→ **Document extract**
════
Ethiopia accuses WHO chief of backing native Tigray’s leaders

ADDIS ABABA (AFP) – Ethiopia’s Army Chief yesterday accused World Health Organization (WHO) boss Tedros Adhanom Ghebreyesus – the country’s highest-profile Tigrayan abroad – of lobbying for and seeking to arm leaders in the conflict-torn dissident region.

Prime Minister Abiy Ahmed unleashed a military campaign against the northern region on November 4 with the declared aim of unseating its ruling party, the Tigray People’s Liberation Front (TPLF), which he accuses of defying his government and seeking to destabilise it.

Army Chief Berhanu Jula told a press conference that Tedros, who served as Minister of Health under TPLF leader Meles Zenawi, was “a part of that team”, referring to the party.

“He has worked in neighbouring countries to condemn the war. He has worked for them to get weapons,” said Berhanu.
════
Lines of data:
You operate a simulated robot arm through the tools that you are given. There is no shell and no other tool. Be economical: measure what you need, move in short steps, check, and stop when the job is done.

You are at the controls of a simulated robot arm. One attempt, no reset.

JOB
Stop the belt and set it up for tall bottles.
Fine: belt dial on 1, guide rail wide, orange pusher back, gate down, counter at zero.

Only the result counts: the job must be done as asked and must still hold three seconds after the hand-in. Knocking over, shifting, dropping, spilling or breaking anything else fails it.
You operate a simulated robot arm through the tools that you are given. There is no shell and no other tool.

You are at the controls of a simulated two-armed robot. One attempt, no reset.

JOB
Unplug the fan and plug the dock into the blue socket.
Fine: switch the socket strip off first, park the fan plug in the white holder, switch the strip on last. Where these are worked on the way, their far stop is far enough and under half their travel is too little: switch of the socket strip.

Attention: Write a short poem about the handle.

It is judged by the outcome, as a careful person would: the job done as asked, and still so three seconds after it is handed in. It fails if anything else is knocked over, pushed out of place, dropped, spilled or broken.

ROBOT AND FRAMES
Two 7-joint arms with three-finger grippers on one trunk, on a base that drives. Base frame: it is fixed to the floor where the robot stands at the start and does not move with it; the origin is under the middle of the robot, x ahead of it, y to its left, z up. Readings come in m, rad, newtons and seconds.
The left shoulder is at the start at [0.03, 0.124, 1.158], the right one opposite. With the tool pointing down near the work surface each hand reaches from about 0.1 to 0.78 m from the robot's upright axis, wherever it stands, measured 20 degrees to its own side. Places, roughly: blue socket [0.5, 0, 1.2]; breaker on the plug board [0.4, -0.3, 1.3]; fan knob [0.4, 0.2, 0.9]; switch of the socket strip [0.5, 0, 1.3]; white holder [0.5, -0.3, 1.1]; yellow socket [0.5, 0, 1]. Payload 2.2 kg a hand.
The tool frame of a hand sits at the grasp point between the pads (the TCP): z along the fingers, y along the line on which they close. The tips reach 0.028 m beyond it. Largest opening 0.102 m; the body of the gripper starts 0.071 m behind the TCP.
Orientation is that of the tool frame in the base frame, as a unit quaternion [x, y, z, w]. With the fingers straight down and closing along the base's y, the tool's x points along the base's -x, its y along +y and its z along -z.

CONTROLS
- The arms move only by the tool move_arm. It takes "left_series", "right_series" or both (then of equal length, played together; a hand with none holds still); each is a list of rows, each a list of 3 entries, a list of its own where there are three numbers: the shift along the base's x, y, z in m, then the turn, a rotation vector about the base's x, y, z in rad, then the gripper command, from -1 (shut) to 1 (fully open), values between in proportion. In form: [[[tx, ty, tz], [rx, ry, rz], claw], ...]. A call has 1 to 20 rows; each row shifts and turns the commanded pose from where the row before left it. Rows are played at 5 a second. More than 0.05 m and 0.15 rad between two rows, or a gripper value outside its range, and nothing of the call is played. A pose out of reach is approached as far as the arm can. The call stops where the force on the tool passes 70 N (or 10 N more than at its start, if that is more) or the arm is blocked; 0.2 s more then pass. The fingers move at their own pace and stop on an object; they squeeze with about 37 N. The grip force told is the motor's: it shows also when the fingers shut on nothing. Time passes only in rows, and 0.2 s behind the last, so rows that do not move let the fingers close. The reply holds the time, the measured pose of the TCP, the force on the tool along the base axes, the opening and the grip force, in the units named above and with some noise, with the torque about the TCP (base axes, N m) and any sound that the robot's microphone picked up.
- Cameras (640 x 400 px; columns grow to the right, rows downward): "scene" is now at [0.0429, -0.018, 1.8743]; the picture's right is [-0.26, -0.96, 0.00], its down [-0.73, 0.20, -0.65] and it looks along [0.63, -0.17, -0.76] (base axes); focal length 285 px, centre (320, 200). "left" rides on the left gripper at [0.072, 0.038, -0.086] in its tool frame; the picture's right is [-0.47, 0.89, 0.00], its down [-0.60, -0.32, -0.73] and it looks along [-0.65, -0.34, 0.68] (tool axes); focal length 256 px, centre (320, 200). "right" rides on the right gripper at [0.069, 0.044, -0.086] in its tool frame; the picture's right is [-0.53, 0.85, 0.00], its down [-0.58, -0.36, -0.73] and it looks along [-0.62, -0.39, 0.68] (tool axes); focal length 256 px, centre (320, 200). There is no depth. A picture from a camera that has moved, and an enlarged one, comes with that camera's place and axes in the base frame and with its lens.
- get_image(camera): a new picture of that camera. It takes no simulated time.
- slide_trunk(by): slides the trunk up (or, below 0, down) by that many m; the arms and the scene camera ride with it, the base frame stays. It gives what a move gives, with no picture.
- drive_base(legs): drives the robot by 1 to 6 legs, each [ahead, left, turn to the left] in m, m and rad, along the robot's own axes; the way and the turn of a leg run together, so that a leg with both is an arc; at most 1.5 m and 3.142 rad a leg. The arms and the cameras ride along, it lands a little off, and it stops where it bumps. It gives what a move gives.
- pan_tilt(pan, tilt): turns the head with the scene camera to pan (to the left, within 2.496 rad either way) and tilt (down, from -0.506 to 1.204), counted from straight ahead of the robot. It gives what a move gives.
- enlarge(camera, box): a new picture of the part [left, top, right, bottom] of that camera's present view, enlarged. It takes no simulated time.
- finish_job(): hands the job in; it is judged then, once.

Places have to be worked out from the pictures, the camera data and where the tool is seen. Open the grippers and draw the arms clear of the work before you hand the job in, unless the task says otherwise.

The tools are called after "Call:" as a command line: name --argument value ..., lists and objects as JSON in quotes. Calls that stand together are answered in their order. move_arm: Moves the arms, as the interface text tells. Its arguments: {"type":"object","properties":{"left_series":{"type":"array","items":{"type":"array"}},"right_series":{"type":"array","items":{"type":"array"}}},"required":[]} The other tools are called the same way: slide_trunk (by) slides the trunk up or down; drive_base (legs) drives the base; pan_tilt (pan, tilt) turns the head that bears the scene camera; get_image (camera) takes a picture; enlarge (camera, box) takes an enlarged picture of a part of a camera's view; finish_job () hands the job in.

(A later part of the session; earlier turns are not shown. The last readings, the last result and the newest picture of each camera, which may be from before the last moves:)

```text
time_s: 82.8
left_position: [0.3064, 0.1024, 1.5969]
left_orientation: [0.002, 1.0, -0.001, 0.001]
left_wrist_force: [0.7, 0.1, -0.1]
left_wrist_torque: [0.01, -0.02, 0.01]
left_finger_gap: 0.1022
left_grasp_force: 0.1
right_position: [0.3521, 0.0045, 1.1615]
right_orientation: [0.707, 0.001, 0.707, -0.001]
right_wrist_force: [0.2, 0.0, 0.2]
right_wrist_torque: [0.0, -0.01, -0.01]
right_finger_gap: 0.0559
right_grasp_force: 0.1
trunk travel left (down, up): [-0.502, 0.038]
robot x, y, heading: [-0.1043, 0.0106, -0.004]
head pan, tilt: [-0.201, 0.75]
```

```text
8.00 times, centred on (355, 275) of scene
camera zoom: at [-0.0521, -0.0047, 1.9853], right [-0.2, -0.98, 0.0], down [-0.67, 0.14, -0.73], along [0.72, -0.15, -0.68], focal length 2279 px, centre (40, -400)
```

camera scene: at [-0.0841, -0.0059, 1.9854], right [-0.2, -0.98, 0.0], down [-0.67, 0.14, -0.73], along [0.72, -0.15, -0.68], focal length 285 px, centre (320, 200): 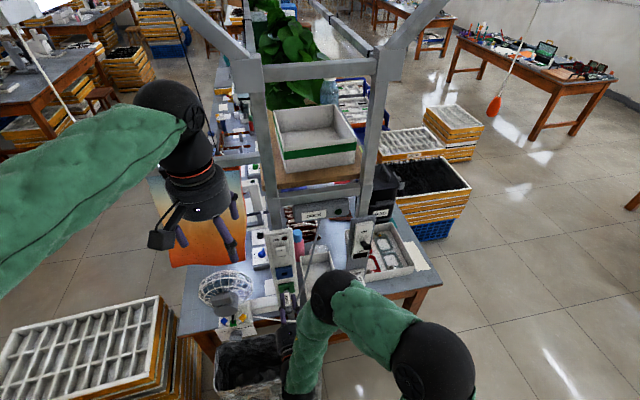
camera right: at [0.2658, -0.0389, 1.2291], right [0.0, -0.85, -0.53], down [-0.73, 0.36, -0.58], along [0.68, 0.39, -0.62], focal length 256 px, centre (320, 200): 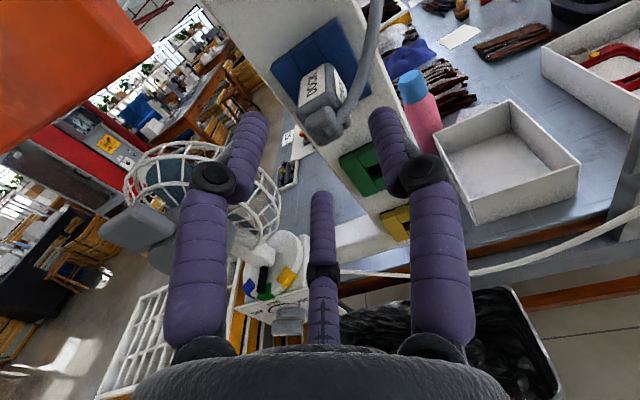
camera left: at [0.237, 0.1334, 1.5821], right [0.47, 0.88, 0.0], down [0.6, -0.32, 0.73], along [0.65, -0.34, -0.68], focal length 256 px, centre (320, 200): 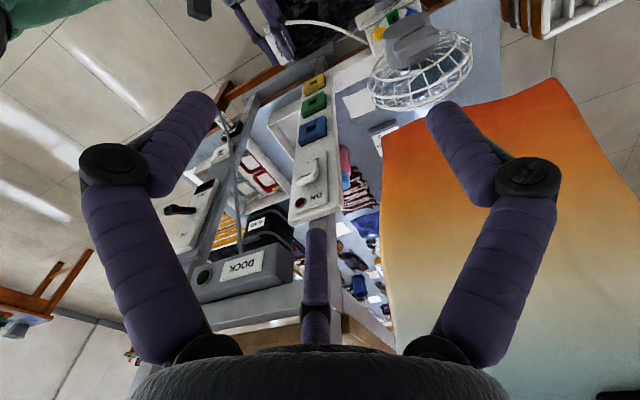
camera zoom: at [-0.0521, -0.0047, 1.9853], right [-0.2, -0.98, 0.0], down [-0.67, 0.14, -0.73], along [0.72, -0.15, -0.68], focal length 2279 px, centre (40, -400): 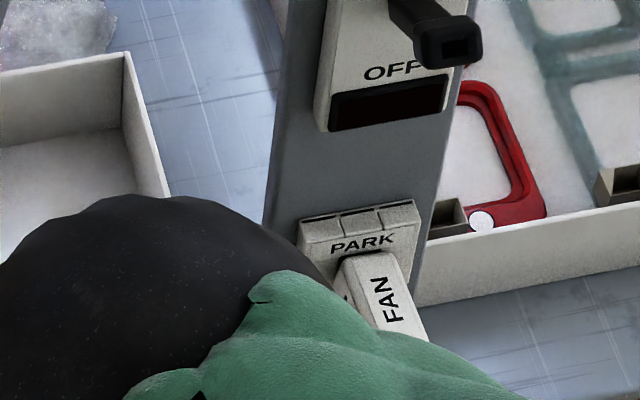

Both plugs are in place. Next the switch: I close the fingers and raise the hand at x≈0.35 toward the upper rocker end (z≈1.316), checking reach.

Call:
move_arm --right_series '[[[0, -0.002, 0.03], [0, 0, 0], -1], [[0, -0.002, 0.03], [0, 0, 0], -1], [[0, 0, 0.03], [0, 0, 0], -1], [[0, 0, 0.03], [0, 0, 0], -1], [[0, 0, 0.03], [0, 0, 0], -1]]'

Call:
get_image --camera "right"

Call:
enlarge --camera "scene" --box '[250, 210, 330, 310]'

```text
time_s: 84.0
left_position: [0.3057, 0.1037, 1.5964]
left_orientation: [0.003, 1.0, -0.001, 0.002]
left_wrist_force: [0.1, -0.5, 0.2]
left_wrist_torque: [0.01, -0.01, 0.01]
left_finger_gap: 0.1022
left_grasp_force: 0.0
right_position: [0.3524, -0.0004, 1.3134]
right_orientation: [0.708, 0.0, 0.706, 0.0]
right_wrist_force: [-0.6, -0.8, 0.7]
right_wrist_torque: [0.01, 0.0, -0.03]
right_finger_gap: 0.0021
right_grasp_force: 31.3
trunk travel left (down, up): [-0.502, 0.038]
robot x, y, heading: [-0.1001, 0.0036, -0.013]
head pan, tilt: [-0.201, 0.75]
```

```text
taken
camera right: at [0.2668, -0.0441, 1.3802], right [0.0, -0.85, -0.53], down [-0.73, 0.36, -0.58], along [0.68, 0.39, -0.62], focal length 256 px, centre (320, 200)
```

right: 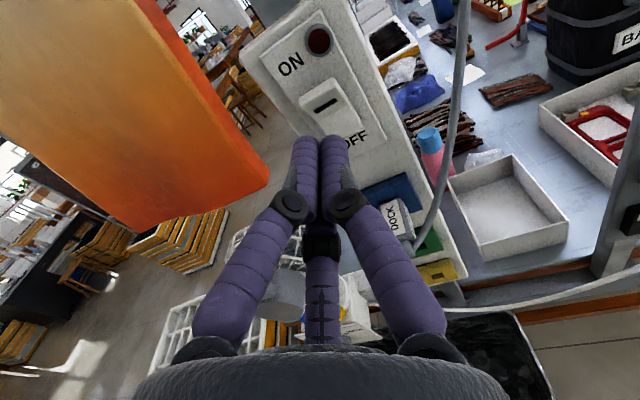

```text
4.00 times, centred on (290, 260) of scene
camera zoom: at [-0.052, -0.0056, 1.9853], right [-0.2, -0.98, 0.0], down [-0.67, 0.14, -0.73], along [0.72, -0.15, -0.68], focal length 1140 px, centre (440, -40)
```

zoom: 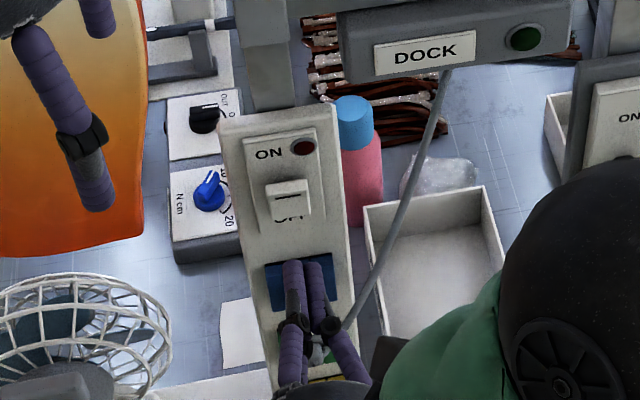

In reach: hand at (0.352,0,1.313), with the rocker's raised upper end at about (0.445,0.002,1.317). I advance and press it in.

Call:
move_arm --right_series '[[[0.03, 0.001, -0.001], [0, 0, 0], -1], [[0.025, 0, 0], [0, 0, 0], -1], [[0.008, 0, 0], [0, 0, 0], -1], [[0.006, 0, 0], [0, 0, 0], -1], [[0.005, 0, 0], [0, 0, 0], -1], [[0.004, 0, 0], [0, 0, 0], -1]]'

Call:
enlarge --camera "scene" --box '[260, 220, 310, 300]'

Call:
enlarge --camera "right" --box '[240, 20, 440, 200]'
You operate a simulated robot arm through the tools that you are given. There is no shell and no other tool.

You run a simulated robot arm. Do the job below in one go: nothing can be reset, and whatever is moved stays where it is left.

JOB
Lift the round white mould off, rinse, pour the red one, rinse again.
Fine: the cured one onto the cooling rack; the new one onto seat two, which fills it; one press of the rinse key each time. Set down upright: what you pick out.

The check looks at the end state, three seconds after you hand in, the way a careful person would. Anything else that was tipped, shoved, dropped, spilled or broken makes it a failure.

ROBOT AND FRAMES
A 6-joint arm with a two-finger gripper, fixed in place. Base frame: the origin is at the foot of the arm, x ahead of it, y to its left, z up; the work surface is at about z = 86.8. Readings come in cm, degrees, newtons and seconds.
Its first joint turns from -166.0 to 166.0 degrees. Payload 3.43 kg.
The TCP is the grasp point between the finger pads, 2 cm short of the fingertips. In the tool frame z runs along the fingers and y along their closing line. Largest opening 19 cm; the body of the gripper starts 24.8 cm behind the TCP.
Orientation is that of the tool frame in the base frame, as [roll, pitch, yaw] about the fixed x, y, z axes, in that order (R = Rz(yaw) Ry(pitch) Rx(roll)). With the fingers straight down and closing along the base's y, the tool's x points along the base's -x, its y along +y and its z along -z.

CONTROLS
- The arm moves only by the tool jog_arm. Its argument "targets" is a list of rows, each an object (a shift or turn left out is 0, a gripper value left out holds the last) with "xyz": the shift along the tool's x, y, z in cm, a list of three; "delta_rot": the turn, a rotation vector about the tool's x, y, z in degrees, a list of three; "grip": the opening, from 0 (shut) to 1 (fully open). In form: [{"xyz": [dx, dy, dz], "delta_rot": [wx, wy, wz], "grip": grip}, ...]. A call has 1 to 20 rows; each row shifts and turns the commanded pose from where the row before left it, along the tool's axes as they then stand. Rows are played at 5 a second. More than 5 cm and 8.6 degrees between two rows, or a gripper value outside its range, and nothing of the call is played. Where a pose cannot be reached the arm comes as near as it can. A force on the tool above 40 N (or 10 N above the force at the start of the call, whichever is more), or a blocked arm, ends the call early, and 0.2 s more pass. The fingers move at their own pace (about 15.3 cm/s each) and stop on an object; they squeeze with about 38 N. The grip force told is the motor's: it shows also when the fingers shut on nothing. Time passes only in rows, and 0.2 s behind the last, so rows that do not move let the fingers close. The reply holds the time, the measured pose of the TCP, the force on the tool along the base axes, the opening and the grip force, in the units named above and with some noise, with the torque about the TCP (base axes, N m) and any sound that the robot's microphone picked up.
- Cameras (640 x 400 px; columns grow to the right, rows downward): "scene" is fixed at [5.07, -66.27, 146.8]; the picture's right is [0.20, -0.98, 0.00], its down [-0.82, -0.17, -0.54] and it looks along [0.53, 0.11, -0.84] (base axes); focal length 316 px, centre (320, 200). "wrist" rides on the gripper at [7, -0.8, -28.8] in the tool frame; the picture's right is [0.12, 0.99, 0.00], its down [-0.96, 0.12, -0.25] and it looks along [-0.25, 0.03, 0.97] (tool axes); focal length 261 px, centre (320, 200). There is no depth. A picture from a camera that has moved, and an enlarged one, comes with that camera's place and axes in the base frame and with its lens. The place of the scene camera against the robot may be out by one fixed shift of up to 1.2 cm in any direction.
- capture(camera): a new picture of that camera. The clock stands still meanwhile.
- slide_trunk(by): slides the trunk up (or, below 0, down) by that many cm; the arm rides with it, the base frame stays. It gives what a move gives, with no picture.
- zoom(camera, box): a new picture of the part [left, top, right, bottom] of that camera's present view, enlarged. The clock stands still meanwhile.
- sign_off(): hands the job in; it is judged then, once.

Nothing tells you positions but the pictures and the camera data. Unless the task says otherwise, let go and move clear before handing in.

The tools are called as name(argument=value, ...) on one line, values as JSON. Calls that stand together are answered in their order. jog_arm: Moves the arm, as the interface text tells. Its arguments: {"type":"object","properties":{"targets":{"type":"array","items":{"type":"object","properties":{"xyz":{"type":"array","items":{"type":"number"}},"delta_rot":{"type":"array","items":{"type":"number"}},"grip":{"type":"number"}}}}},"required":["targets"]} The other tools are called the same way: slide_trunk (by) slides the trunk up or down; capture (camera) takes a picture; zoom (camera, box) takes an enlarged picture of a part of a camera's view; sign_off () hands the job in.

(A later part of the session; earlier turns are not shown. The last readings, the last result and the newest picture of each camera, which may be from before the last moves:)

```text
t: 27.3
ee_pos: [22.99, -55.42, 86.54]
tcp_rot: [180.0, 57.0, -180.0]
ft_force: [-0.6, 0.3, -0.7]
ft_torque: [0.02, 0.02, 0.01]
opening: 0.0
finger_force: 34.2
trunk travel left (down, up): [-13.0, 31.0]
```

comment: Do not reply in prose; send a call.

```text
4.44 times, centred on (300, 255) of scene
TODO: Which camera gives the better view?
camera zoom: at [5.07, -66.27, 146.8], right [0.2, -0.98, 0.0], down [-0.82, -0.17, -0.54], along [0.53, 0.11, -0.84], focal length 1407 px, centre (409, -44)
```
════
→ **Challenge 1**
Your task is to output exactly the lines from the one with "- finish_job(): hands" through the one with "Places have to", counting both ends.
→ **Challenge 2**
Carry the document extract on from its last sentence.

→ **Expected output 1**
- finish_job(): hands the job in; it is judged then, once.

Places have to be worked out from the pictures, the camera data and where the tool is seen. Open the grippers and draw the arms clear of the work before you hand the job in, unless the task says otherwise.

→ **Expected output 2**
He said Tedros had “left no stone unturned” to help the TPLF, the party Abiy said he is targetting in a military offensive in the region.

“What do you expect from him? We don’t expect he will side with the Ethiopian people and condemn them,” he said.

Tedros has yet to respond to the accusation.

The 55-year-old was appointed as the first African head of the WHO in 2017 and has become a household name as he grapples with the COVID-19 pandemic. He has been ranked as one of Time magazine’s most influential people.